The American media relentlessly pursued the cover-up in 1972 and beyond. Reporters and editors won Pulitzers. They were heroes. Now they are relatively silent or seemingly providing air cover for the president and the candidate in question.

Other differences:

  • In 1972 the president was Republican, while the media was liberal. In 2016 The current president and candidate are both Democrats while the media is even more liberal.
  • The FBI has done many investigations on the 2016 candidate (and a number are still ongoing). Despite FBI Director James Comey’s vacillation, large numbers of agents reportedly are insisting on the rule of law and are revolting against the reluctance of their superiors to recommend prosecution.
  • In 2016 the Attorney General and the Department of Justice appear transparently involved in the political agenda of the Obama administration.  The Attorney General, Loretta Lynch, admitted to meeting secretly with the candidate’s husband during the investigation, and reportedly has put enormous pressure on the FBI to limit or curtail its investigations during the election cycle. In contrast, during Watergate, the Attorney General (Elliot L. Richardson) and Deputy Attorney General (William D. Ruckelshaus) both resigned, stating that this country must “continue to be a government of laws and not of men” when Nixon fired the Special Prosecutor Archibald Cox as the investigation turned against him.
  • The Congressional Watergate committee functioned in a very bipartisan (many called it “patriotic”) way.
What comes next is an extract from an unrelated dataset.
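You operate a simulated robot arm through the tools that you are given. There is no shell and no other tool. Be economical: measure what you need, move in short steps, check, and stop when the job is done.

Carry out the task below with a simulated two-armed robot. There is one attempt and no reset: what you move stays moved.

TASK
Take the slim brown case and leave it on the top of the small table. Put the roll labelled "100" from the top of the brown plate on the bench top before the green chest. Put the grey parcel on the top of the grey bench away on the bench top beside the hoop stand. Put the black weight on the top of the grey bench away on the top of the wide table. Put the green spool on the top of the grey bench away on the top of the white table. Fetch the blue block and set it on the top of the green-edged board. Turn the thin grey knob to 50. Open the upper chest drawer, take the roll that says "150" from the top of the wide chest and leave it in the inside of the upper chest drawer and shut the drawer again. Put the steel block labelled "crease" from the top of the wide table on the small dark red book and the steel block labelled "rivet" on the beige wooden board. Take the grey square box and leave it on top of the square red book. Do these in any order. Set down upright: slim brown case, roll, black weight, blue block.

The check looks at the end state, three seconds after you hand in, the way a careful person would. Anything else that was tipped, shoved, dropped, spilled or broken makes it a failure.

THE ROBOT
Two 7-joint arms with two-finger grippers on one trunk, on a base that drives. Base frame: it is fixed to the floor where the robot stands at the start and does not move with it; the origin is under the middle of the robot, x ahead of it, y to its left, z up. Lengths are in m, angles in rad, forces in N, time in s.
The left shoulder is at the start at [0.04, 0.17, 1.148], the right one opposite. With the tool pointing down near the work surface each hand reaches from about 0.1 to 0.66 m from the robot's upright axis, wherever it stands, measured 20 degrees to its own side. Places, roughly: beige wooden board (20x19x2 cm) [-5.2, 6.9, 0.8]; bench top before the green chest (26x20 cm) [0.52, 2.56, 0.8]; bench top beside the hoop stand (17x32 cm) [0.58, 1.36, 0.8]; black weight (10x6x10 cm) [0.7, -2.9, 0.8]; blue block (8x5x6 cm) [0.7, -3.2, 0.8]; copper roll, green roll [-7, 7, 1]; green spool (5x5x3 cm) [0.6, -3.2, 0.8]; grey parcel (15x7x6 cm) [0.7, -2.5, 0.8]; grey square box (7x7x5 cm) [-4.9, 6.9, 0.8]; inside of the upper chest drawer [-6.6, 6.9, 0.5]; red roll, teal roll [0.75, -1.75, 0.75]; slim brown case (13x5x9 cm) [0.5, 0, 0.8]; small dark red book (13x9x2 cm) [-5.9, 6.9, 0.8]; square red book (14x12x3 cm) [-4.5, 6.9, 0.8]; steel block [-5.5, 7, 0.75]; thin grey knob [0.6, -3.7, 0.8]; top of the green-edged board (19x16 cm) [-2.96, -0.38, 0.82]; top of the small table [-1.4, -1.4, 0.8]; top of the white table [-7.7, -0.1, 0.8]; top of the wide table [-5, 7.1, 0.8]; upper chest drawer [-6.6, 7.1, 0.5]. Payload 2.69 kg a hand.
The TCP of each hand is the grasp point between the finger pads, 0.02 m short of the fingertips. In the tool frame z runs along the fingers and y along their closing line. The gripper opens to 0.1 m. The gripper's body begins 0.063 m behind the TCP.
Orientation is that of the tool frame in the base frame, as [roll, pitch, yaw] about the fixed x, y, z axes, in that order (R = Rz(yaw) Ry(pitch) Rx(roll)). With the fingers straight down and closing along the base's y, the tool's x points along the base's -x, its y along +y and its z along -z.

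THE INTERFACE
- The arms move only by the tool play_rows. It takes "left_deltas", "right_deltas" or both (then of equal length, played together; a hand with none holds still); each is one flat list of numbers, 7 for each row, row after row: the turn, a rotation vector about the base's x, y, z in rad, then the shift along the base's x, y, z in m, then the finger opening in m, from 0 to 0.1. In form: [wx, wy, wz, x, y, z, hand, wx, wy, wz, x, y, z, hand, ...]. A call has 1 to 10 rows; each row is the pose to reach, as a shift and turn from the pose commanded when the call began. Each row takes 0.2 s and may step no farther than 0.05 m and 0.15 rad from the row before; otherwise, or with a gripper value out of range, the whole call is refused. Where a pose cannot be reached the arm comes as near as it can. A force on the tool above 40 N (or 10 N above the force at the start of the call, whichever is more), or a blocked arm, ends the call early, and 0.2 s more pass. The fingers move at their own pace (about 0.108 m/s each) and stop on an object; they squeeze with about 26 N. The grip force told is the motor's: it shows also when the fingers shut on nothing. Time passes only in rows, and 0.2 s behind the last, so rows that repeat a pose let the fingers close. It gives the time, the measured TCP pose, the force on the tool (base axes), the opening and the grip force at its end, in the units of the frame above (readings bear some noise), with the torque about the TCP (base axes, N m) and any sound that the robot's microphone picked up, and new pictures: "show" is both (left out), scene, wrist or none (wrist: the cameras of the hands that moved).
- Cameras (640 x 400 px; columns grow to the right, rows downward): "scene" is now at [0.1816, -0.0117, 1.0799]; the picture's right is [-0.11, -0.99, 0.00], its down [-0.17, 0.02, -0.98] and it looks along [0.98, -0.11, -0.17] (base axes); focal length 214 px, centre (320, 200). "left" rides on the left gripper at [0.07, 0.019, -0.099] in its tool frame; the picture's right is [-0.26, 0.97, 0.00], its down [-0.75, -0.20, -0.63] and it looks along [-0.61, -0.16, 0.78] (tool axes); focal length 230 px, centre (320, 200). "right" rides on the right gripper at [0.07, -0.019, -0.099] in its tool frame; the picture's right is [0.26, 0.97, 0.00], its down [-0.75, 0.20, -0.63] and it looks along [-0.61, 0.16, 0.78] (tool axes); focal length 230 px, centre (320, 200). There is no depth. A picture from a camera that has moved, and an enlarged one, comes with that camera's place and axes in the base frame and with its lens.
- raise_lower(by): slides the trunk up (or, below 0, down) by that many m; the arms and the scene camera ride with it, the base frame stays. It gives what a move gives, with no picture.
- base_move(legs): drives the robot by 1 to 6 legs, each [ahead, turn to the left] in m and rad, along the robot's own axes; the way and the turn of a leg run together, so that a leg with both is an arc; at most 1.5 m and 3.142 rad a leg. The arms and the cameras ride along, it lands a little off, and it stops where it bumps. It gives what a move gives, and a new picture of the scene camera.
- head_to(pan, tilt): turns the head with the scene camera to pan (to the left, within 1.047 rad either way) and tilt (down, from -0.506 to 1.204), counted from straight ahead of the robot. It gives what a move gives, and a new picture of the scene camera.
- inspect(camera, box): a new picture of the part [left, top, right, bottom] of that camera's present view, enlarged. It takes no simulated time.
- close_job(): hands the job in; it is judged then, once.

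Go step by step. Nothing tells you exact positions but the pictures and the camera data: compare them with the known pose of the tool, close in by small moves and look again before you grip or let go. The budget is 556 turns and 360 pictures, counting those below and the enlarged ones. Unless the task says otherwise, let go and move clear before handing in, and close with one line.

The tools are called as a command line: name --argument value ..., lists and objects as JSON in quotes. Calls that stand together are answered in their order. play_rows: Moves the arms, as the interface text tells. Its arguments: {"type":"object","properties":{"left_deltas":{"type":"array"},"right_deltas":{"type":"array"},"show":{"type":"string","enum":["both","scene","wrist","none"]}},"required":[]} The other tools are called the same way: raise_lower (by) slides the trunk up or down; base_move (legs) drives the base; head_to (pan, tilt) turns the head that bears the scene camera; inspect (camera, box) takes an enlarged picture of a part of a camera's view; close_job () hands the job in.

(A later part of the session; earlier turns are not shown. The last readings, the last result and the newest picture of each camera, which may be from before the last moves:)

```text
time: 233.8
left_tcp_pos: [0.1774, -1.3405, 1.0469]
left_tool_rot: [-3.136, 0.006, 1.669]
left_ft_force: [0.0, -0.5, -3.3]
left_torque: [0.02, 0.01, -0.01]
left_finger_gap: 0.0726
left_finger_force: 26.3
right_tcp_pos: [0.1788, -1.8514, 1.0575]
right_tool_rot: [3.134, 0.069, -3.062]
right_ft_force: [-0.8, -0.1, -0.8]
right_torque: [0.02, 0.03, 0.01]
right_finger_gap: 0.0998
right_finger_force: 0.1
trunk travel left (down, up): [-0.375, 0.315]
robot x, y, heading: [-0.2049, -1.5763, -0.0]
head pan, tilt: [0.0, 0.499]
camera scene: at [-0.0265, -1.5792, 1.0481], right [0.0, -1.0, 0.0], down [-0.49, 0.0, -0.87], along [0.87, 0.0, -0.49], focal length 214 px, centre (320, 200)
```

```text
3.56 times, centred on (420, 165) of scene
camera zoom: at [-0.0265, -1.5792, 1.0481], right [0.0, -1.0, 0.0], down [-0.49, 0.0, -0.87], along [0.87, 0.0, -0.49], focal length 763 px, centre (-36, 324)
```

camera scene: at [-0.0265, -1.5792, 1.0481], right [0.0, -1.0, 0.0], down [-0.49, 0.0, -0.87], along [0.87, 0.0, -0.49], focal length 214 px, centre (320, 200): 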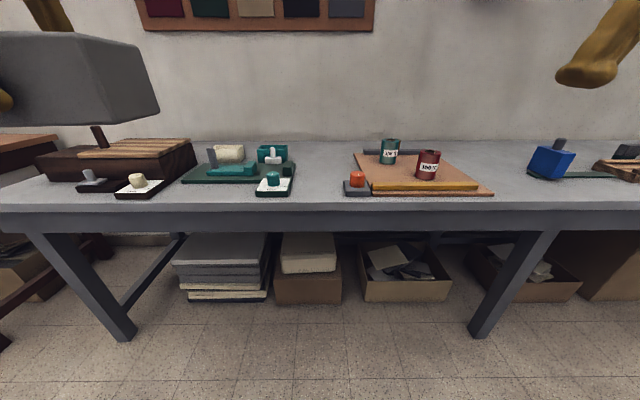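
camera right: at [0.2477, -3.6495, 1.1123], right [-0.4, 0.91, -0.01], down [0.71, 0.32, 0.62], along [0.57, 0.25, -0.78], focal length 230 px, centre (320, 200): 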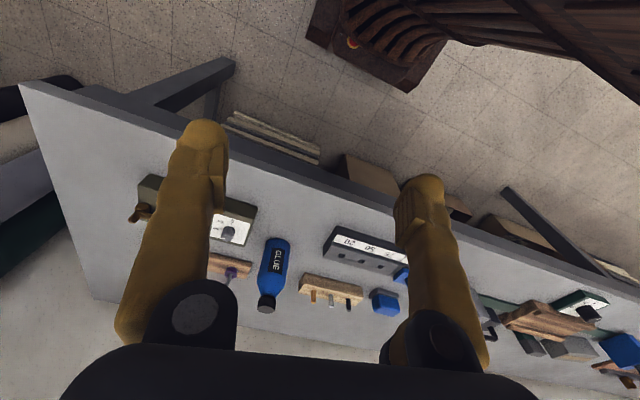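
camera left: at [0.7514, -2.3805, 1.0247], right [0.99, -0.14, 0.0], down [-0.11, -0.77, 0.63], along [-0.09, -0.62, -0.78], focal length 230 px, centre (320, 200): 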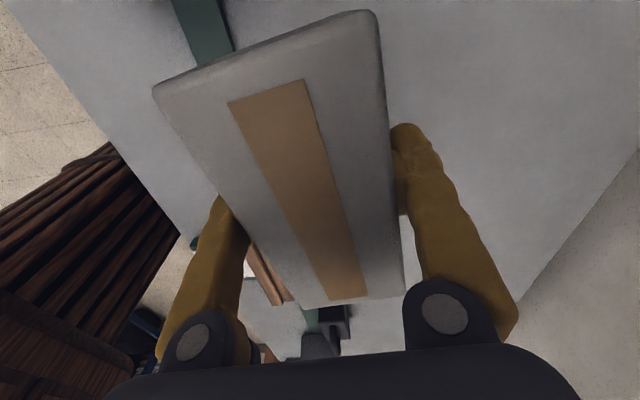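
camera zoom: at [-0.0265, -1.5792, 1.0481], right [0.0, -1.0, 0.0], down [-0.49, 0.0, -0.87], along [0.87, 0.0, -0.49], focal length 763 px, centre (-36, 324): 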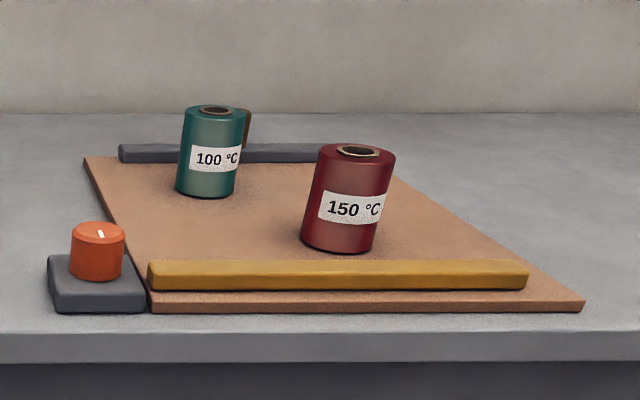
Arguably the most relentless prosecutor was Sen. Howard Baker, R-Tenn., who was investigating a president from his own party. The 2015-2016 Congressional hearings investigating mishandling classified information has been particularly obstructed by committee members loyal to the president’s (and candidate’s) party.

One last important difference:

The Watergate scandal was not revealed to the public until after the election. This one was made public just before the election — to great cries of anguish and “foul play” by the Democrats and the media.

Will this last difference spare the country similar turmoil this time?

That is up to the American people, as they vote.